Kappa Nu is every bit as nasty as Delta Psi, and as Mac and Kelly's adversaries, they’re twice as diabolical. You see, the sisters of Kappa Nu have righteousness on their side. They are fueled by centuries of sexual oppression. Sure, they want to party, but they also want to be heard, and that gives them a virtuous power missing from a fraternity that just needed a place to party. This distinction works on the audience as well as it works on the Radnors. As a mid-30s woman, I had no trouble rooting for Mac and Kelly as they battled an inconsiderate and noisy fraternity.
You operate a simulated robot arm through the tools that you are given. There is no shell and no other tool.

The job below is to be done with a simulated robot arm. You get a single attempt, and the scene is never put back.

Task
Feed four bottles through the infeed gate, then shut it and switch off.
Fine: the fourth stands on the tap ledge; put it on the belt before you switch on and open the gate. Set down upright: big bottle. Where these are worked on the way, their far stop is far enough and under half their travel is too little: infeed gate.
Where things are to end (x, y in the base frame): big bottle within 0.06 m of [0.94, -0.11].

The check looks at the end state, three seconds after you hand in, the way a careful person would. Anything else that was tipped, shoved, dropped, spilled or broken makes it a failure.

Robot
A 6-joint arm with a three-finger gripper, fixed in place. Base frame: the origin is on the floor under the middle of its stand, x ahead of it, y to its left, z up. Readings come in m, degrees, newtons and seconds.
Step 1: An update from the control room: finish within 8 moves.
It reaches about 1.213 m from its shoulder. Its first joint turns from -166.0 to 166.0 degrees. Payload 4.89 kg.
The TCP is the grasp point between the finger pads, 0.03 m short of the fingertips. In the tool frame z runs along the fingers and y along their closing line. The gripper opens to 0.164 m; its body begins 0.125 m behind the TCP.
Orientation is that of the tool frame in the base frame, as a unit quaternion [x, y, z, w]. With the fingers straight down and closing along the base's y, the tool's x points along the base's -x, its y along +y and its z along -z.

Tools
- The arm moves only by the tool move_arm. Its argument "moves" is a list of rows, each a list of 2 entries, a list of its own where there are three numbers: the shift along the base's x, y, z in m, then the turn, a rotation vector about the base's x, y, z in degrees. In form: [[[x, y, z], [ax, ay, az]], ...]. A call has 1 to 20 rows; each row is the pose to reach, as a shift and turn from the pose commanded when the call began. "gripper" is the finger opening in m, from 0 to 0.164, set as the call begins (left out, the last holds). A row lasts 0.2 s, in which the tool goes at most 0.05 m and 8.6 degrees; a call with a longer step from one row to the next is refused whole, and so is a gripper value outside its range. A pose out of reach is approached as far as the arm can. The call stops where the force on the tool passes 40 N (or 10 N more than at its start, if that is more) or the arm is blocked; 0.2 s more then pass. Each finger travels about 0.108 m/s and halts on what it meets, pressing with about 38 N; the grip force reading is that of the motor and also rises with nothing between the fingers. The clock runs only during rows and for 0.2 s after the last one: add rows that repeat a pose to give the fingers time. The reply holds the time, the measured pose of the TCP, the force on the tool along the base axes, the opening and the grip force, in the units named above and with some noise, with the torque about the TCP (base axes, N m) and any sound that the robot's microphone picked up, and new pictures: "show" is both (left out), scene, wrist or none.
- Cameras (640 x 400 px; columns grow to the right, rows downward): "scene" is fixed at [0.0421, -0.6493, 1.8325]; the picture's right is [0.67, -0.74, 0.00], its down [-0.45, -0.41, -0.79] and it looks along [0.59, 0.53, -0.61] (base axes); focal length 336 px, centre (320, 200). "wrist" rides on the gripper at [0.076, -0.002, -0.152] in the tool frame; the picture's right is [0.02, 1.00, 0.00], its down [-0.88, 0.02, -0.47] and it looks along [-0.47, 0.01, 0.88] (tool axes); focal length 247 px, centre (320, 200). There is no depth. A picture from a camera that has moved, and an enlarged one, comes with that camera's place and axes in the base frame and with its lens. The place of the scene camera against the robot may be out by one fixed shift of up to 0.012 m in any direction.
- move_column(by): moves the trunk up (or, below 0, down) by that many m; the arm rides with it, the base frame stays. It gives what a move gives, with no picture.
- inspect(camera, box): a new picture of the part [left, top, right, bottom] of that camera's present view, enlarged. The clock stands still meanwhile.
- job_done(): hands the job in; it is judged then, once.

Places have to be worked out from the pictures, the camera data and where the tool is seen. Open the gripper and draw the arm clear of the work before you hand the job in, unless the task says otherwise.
As a mid-30s woman, I’ll be damned if I’m going to tell the sisters of Kappa Nu that they need to keep it down.
The story and performances are so good in Neighbors 2 that it’s easy to forget there are other successful elements at play here. Director Nicholas Stoller keeps it trim at a brisk ninety minutes, and the action includes a weed caper befitting an Ocean’s 11 joint. The editing is bracing but coherent, and the jokes are so unremitting, so full to capacity, that they don’t leave you any time to breathe, much less hear the next punchline.
But Neighbors 2's best quality is the optimism it has for young feminists dealing with systemic sexism. It's hard not to love a movie that has Seth Rogen replying "No, fuck you." to a "Men's Rights!" high-five, but Neighbors 2 isn't about his growth, or even Kelly's. They're adults, and they're pretty much sorted now. The characters who grow and learn and become mighty forces of change in this movie are three stoned, 18-year-old sorority sisters. That's pretty cool.